Data segment =>
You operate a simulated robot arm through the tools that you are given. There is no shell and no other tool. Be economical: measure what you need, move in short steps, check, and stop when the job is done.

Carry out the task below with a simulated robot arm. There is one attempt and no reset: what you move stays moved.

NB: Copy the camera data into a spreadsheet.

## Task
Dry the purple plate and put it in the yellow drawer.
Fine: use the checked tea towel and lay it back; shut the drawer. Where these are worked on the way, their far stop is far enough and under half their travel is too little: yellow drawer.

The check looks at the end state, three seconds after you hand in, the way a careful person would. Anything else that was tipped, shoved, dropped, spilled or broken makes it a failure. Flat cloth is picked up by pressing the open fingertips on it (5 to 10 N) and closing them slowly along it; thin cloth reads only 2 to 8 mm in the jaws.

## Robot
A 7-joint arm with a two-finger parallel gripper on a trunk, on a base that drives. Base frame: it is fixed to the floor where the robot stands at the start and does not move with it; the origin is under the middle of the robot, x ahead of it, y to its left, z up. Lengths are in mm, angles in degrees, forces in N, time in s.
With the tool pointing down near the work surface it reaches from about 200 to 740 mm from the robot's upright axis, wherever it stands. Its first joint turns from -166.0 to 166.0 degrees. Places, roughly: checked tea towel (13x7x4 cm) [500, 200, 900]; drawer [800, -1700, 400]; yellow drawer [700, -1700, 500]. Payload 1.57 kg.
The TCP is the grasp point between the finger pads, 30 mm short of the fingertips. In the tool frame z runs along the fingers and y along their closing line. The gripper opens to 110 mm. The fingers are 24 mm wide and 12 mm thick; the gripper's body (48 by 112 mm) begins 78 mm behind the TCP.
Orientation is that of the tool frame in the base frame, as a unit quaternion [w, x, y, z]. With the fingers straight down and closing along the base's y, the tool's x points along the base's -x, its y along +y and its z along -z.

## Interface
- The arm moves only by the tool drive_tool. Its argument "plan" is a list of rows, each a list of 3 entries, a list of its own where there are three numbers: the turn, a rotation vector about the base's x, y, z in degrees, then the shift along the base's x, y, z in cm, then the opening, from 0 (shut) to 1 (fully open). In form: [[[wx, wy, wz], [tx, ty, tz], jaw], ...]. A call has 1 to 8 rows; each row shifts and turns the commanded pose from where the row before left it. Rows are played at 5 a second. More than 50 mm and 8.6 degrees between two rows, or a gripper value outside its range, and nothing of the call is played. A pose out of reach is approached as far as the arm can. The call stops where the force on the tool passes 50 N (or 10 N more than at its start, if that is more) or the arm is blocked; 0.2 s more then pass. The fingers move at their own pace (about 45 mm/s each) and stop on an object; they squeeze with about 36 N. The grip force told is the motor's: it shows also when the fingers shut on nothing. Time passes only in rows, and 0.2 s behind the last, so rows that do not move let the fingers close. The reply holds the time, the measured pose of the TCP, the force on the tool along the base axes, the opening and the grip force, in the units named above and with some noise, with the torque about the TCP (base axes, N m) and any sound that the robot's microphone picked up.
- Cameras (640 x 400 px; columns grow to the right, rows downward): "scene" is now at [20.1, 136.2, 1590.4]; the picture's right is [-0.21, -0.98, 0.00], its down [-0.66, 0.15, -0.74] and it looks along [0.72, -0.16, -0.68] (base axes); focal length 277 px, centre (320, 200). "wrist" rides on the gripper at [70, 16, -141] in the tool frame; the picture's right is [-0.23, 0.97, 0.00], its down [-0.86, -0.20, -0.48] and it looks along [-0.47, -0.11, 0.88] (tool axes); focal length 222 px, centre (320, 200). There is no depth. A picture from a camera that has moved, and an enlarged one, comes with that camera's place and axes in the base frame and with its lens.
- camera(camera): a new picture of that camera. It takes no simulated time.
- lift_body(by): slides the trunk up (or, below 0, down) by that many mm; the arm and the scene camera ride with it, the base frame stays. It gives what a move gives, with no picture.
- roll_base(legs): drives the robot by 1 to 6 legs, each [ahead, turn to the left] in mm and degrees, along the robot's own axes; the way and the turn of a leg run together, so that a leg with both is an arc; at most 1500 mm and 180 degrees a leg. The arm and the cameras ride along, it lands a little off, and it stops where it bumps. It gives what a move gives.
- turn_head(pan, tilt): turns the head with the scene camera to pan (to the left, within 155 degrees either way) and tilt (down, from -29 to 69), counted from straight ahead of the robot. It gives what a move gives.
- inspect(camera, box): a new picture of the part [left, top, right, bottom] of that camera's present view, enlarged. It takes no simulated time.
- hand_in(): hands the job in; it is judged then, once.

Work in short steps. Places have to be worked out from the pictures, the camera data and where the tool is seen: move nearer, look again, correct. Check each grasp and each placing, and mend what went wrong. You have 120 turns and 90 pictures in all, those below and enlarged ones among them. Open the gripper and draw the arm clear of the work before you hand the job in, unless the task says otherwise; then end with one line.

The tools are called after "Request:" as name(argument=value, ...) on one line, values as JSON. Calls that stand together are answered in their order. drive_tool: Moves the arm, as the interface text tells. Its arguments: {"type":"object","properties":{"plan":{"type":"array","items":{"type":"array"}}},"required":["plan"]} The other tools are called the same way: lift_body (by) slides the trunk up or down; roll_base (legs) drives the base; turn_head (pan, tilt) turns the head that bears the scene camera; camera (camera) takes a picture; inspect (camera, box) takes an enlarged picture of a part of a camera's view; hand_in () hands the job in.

Exercise directions =>
Output the complete data exactly as written. The answer is a Markdown table with a number under ID and the line under String; leave empty lines out.

Final answer =>
| ID | String |
|---|---|
| 1 | You operate a simulated robot arm through the tools that you are given. There is no shell and no other tool. Be economical: measure what you need, move in short steps, check, and stop when the job is done. |
| 2 | Carry out the task below with a simulated robot arm. There is one attempt and no reset: what you move stays moved. |
| 3 | NB: Copy the camera data into a spreadsheet. |
| 4 | ## Task |
| 5 | Dry the purple plate and put it in the yellow drawer. |
| 6 | Fine: use the checked tea towel and lay it back; shut the drawer. Where these are worked on the way, their far stop is far enough and under half their travel is too little: yellow drawer. |
| 7 | The check looks at the end state, three seconds after you hand in, the way a careful person would. Anything else that was tipped, shoved, dropped, spilled or broken makes it a failure. Flat cloth is picked up by pressing the open fingertips on it (5 to 10 N) and closing them slowly along it; thin cloth reads only 2 to 8 mm in the jaws. |
| 8 | ## Robot |
| 9 | A 7-joint arm with a two-finger parallel gripper on a trunk, on a base that drives. Base frame: it is fixed to the floor where the robot stands at the start and does not move with it; the origin is under the middle of the robot, x ahead of it, y to its left, z up. Lengths are in mm, angles in degrees, forces in N, time in s. |
| 10 | With the tool pointing down near the work surface it reaches from about 200 to 740 mm from the robot's upright axis, wherever it stands. Its first joint turns from -166.0 to 166.0 degrees. Places, roughly: checked tea towel (13x7x4 cm) [500, 200, 900]; drawer [800, -1700, 400]; yellow drawer [700, -1700, 500]. Payload 1.57 kg. |
| 11 | The TCP is the grasp point between the finger pads, 30 mm short of the fingertips. In the tool frame z runs along the fingers and y along their closing line. The gripper opens to 110 mm. The fingers are 24 mm wide and 12 mm thick; the gripper's body (48 by 112 mm) begins 78 mm behind the TCP. |
| 12 | Orientation is that of the tool frame in the base frame, as a unit quaternion [w, x, y, z]. With the fingers straight down and closing along the base's y, the tool's x points along the base's -x, its y along +y and its z along -z. |
| 13 | ## Interface |
| 14 | - The arm moves only by the tool drive_tool. Its argument "plan" is a list of rows, each a list of 3 entries, a list of its own where there are three numbers: the turn, a rotation vector about the base's x, y, z in degrees, then the shift along the base's x, y, z in cm, then the opening, from 0 (shut) to 1 (fully open). In form: [[[wx, wy, wz], [tx, ty, tz], jaw], ...]. A call has 1 to 8 rows; each row shifts and turns the commanded pose from where the row before left it. Rows are played at 5 a second. More than 50 mm and 8.6 degrees between two rows, or a gripper value outside its range, and nothing of the call is played. A pose out of reach is approached as far as the arm can. The call stops where the force on the tool passes 50 N (or 10 N more than at its start, if that is more) or the arm is blocked; 0.2 s more then pass. The fingers move at their own pace (about 45 mm/s each) and stop on an object; they squeeze with about 36 N. The grip force told is the motor's: it shows also when the fingers shut on nothing. Time passes only in rows, and 0.2 s behind the last, so rows that do not move let the fingers close. The reply holds the time, the measured pose of the TCP, the force on the tool along the base axes, the opening and the grip force, in the units named above and with some noise, with the torque about the TCP (base axes, N m) and any sound that the robot's microphone picked up. |
| 15 | - Cameras (640 x 400 px; columns grow to the right, rows downward): "scene" is now at [20.1, 136.2, 1590.4]; the picture's right is [-0.21, -0.98, 0.00], its down [-0.66, 0.15, -0.74] and it looks along [0.72, -0.16, -0.68] (base axes); focal length 277 px, centre (320, 200). "wrist" rides on the gripper at [70, 16, -141] in the tool frame; the picture's right is [-0.23, 0.97, 0.00], its down [-0.86, -0.20, -0.48] and it looks along [-0.47, -0.11, 0.88] (tool axes); focal length 222 px, centre (320, 200). There is no depth. A picture from a camera that has moved, and an enlarged one, comes with that camera's place and axes in the base frame and with its lens. |
| 16 | - camera(camera): a new picture of that camera. It takes no simulated time. |
| 17 | - lift_body(by): slides the trunk up (or, below 0, down) by that many mm; the arm and the scene camera ride with it, the base frame stays. It gives what a move gives, with no picture. |
| 18 | - roll_base(legs): drives the robot by 1 to 6 legs, each [ahead, turn to the left] in mm and degrees, along the robot's own axes; the way and the turn of a leg run together, so that a leg with both is an arc; at most 1500 mm and 180 degrees a leg. The arm and the cameras ride along, it lands a little off, and it stops where it bumps. It gives what a move gives. |
| 19 | - turn_head(pan, tilt): turns the head with the scene camera to pan (to the left, within 155 degrees either way) and tilt (down, from -29 to 69), counted from straight ahead of the robot. It gives what a move gives. |
| 20 | - inspect(camera, box): a new picture of the part [left, top, right, bottom] of that camera's present view, enlarged. It takes no simulated time. |
| 21 | - hand_in(): hands the job in; it is judged then, once. |
| 22 | Work in short steps. Places have to be worked out from the pictures, the camera data and where the tool is seen: move nearer, look again, correct. Check each grasp and each placing, and mend what went wrong. You have 120 turns and 90 pictures in all, those below and enlarged ones among them. Open the gripper and draw the arm clear of the work before you hand the job in, unless the task says otherwise; then end with one line. |
| 23 | The tools are called after "Request:" as name(argument=value, ...) on one line, values as JSON. Calls that stand together are answered in their order. drive_tool: Moves the arm, as the interface text tells. Its arguments: {"type":"object","properties":{"plan":{"type":"array","items":{"type":"array"}}},"required":["plan"]} The other tools are called the same way: lift_body (by) slides the trunk up or down; roll_base (legs) drives the base; turn_head (pan, tilt) turns the head that bears the scene camera; camera (camera) takes a picture; inspect (camera, box) takes an enlarged picture of a part of a camera's view; hand_in () hands the job in. |